-------- GIVEN DATA

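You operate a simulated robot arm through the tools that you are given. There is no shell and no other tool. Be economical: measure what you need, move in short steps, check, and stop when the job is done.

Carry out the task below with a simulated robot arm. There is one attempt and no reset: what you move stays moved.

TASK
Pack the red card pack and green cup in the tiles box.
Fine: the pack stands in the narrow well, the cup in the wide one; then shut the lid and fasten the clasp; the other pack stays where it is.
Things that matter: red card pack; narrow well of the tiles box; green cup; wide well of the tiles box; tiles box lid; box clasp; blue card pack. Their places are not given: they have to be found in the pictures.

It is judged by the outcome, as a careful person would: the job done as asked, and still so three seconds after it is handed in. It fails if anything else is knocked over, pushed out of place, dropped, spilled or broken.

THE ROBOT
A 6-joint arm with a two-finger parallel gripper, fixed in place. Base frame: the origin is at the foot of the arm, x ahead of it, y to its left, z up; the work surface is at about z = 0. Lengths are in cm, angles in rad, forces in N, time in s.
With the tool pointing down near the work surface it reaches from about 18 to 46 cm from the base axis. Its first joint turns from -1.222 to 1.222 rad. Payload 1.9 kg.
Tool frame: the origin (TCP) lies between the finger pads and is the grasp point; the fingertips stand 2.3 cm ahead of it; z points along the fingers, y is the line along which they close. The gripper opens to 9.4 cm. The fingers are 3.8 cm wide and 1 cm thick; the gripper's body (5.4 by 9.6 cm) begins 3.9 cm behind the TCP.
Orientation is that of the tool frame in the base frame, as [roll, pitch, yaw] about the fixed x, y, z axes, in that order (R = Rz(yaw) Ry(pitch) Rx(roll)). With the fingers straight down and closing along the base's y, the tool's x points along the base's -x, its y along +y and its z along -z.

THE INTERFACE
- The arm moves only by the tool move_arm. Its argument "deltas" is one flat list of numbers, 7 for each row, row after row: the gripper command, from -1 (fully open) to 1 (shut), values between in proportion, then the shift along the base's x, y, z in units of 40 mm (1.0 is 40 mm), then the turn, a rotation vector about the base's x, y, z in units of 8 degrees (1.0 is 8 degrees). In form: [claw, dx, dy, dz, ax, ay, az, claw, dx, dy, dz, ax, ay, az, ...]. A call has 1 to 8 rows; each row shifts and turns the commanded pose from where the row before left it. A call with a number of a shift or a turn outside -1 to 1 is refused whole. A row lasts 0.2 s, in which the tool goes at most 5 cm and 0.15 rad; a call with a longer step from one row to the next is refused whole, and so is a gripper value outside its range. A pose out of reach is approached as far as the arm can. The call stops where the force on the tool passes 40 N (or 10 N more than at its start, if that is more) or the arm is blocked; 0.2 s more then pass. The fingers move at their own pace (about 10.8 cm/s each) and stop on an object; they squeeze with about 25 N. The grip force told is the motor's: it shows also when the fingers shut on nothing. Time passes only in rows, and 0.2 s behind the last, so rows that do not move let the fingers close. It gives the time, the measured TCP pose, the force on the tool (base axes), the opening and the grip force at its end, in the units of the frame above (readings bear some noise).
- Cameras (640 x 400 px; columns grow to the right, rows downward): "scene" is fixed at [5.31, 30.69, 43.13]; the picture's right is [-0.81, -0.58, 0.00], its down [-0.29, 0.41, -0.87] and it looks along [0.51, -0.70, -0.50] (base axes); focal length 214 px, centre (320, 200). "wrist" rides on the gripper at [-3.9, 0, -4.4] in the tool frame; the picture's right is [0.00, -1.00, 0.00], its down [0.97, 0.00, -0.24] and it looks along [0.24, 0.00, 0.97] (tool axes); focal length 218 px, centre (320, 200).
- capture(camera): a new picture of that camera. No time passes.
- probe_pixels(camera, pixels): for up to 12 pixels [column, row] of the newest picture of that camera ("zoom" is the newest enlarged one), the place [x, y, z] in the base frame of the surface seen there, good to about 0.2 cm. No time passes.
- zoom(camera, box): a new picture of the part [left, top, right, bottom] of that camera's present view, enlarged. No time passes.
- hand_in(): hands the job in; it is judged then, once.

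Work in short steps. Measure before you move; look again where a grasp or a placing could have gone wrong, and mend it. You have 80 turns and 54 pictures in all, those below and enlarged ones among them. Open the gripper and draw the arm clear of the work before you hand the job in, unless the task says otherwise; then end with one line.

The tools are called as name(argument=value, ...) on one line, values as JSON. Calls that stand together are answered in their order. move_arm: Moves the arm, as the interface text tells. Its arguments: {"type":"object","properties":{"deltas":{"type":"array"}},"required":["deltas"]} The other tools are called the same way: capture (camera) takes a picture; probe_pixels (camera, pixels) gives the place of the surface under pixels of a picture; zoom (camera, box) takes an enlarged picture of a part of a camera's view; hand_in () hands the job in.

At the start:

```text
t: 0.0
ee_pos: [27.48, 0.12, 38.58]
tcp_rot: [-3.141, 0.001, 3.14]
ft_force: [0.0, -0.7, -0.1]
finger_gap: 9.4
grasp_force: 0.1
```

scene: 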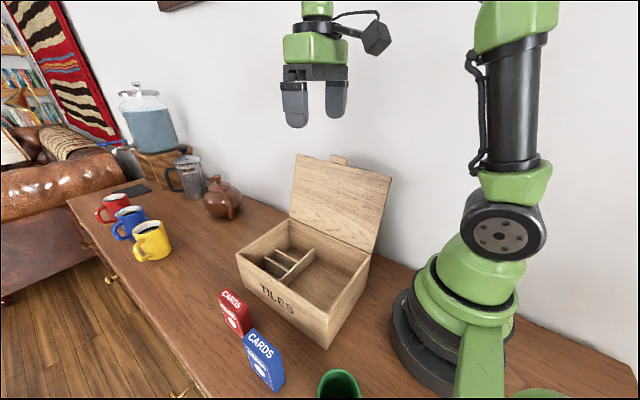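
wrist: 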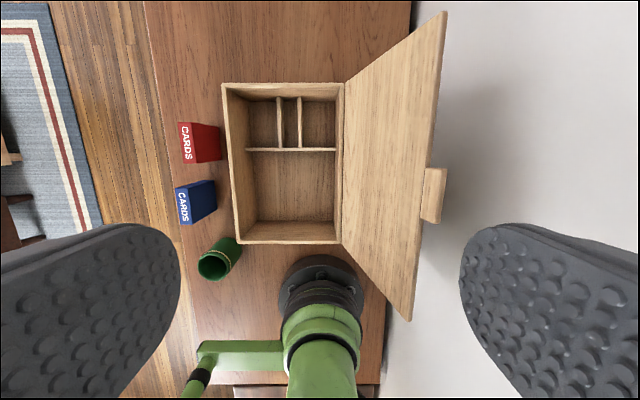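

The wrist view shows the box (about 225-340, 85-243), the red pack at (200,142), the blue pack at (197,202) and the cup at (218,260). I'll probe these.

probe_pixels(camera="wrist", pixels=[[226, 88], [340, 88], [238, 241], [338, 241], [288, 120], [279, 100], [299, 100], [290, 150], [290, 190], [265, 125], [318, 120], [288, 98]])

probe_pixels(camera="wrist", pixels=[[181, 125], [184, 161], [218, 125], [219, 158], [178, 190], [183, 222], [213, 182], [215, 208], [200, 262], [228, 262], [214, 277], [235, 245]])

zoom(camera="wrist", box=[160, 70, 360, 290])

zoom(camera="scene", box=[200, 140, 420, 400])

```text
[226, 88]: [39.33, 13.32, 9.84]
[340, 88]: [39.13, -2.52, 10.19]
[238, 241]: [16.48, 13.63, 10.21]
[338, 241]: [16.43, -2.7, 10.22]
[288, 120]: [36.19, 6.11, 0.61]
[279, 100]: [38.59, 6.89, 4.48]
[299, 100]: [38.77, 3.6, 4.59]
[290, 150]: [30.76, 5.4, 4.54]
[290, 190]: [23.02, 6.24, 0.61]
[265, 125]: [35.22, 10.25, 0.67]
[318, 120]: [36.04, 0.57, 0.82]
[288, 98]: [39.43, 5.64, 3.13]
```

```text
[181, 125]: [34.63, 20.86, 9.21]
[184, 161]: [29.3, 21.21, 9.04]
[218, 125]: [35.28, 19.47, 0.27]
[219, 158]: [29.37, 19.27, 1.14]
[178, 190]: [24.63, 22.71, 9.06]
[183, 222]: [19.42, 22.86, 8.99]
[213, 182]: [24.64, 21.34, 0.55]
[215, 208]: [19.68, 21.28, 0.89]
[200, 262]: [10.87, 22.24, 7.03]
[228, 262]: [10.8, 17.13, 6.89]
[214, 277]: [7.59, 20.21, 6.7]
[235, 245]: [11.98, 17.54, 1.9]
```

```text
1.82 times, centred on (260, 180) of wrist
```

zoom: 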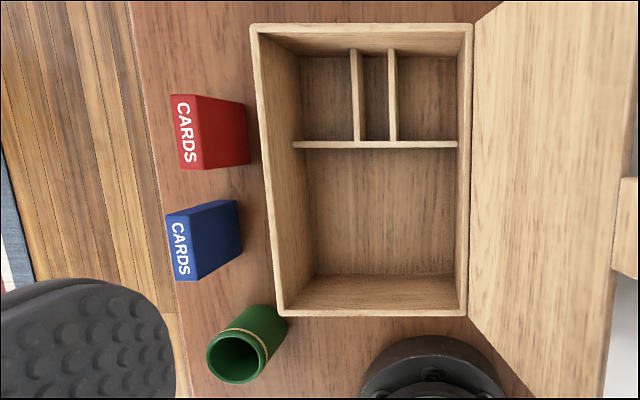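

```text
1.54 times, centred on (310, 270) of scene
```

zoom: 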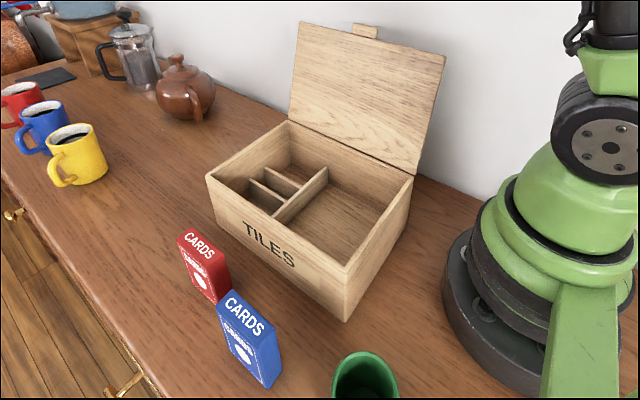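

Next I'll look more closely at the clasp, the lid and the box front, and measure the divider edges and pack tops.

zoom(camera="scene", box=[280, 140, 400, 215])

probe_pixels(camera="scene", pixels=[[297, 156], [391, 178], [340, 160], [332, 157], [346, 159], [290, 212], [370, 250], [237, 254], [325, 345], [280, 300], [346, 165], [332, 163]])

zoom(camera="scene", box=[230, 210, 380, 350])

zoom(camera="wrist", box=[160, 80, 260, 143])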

----------------

=== EXERCISE PROMPT ===
Locate and copy each line in the data above that includes the word "have".

=== ANSWER ===
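Things that matter: red card pack; narrow well of the tiles box; green cup; wide well of the tiles box; tiles box lid; box clasp; blue card pack. Their places are not given: they have to be found in the pictures.
Work in short steps. Measure before you move; look again where a grasp or a placing could have gone wrong, and mend it. You have 80 turns and 54 pictures in all, those below and enlarged ones among them. Open the gripper and draw the arm clear of the work before you hand the job in, unless the task says otherwise; then end with one line.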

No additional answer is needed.